- Excerpt provided:
CDC's HIV Prevention Programs in South Africa:
Medical Male Circumcision
CDC South Africa (with USAID, Department of Defense and PEPFAR) is collaborating closely with the South African Government to support its vision of using medical male circumcision (MMC) to help achieve a population-level reduction in new HIV infections by the 2015/2016 financial year. South African Government estimates the country must reach 80 percent of eligible males, which translates to approximately 4.3 million MMCs in five years.
The 2012 HSRC report states that male circumcision has increased overall in 2012 among men 15 years and older, however, the rates of VMMC still remains low overall compared to traditional circumcision. The percentage of males who report having been traditionally circumcised remains highest, especially among ethnic groups where circumcision is a traditional rite of passage for males. However, the tide has begun to turn among youth aged 15–24 years as the majority of them were medically circumcised. Although this is most promising, the fact that the majority of males are still undergoing traditional circumcision means that the country may not be able to meet the target set by SANAC, namely, having 80% of HIV-negative men medically circumcised within the 15–49 age bracket by 2015, unless the demand for VMMC increases.
South African Government has outlined a catch up strategy for MMC, which entails:
- building infrastructure and human resources for high quality, high volume MMC sites
- targeting men aged 15 – 49 years
- implementing MMC as part of a comprehensive package of male sexual and reproductive health services.

- Provided material:
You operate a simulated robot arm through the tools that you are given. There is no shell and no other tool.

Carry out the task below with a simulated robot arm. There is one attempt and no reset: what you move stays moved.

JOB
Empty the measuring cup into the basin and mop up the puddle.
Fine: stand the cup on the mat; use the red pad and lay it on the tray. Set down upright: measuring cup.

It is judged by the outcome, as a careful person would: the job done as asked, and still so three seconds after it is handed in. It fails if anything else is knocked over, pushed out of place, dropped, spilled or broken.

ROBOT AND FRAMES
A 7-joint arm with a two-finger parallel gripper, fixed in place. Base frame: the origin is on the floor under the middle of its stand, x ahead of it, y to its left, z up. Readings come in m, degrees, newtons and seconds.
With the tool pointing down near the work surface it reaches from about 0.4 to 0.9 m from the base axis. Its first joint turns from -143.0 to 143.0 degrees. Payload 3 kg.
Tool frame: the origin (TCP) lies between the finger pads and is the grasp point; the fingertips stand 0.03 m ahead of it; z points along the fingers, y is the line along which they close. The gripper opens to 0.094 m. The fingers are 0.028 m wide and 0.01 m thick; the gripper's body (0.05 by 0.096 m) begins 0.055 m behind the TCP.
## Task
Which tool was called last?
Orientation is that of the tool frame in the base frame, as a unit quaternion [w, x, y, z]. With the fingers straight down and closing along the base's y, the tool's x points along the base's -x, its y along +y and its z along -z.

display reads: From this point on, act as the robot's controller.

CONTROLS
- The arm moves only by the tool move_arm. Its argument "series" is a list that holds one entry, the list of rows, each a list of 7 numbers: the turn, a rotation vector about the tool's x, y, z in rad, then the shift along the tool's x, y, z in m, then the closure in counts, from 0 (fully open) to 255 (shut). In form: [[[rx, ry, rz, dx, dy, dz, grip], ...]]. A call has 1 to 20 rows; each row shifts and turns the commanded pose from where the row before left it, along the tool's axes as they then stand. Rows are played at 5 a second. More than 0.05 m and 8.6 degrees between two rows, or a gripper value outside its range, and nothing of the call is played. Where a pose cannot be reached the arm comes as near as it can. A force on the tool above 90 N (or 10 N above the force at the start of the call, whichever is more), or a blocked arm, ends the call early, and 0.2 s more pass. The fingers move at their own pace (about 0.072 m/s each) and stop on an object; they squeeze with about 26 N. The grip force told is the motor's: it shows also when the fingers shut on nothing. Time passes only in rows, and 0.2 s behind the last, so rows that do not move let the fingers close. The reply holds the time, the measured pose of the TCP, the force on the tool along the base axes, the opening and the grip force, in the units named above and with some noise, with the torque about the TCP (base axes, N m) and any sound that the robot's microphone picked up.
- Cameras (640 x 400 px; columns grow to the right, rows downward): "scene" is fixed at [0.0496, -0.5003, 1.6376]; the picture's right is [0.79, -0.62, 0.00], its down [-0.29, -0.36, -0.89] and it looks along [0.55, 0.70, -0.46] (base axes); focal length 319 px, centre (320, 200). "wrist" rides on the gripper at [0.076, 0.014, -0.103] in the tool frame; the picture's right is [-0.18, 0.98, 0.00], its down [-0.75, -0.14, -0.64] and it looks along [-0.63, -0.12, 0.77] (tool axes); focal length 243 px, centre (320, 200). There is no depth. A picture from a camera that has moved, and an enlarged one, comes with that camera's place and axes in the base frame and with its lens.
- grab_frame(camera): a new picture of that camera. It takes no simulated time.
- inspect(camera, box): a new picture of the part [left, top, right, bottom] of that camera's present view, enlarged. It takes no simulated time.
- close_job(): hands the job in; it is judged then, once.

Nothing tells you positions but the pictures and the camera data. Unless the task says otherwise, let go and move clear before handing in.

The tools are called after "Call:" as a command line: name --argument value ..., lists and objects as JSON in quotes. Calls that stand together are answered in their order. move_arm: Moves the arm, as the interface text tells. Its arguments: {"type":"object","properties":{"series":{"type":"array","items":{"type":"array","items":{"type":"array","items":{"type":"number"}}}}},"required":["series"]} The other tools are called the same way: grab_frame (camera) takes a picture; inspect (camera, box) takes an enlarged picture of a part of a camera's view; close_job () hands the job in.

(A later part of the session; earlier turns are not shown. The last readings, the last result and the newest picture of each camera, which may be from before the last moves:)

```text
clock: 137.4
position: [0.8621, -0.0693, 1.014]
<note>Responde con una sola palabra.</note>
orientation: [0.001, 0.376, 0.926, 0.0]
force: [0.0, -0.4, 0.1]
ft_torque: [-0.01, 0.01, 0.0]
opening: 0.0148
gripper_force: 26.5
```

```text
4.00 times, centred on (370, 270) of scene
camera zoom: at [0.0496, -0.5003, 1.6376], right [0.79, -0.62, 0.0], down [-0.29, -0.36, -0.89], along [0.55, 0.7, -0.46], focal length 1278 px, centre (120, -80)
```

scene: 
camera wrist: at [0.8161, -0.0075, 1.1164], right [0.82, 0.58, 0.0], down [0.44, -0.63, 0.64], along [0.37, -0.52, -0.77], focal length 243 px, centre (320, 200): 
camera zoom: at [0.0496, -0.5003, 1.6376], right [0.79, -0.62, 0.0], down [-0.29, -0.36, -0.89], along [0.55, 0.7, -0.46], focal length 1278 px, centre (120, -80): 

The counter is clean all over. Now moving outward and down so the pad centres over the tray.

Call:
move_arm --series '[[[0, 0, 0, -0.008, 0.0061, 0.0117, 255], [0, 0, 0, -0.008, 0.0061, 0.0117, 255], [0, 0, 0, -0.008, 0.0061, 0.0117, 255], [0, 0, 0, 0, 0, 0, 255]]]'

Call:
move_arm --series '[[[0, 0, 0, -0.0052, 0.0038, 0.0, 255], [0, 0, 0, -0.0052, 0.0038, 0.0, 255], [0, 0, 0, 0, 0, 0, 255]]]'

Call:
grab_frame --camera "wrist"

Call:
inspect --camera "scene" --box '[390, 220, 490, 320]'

- What you are asked to do: Your answer is an exact copy of the excerpt provided.

- Written response:
CDC's HIV Prevention Programs in South Africa:
Medical Male Circumcision
CDC South Africa (with USAID, Department of Defense and PEPFAR) is collaborating closely with the South African Government to support its vision of using medical male circumcision (MMC) to help achieve a population-level reduction in new HIV infections by the 2015/2016 financial year. South African Government estimates the country must reach 80 percent of eligible males, which translates to approximately 4.3 million MMCs in five years.
The 2012 HSRC report states that male circumcision has increased overall in 2012 among men 15 years and older, however, the rates of VMMC still remains low overall compared to traditional circumcision. The percentage of males who report having been traditionally circumcised remains highest, especially among ethnic groups where circumcision is a traditional rite of passage for males. However, the tide has begun to turn among youth aged 15–24 years as the majority of them were medically circumcised. Although this is most promising, the fact that the majority of males are still undergoing traditional circumcision means that the country may not be able to meet the target set by SANAC, namely, having 80% of HIV-negative men medically circumcised within the 15–49 age bracket by 2015, unless the demand for VMMC increases.
South African Government has outlined a catch up strategy for MMC, which entails:
- building infrastructure and human resources for high quality, high volume MMC sites
- targeting men aged 15 – 49 years
- implementing MMC as part of a comprehensive package of male sexual and reproductive health services.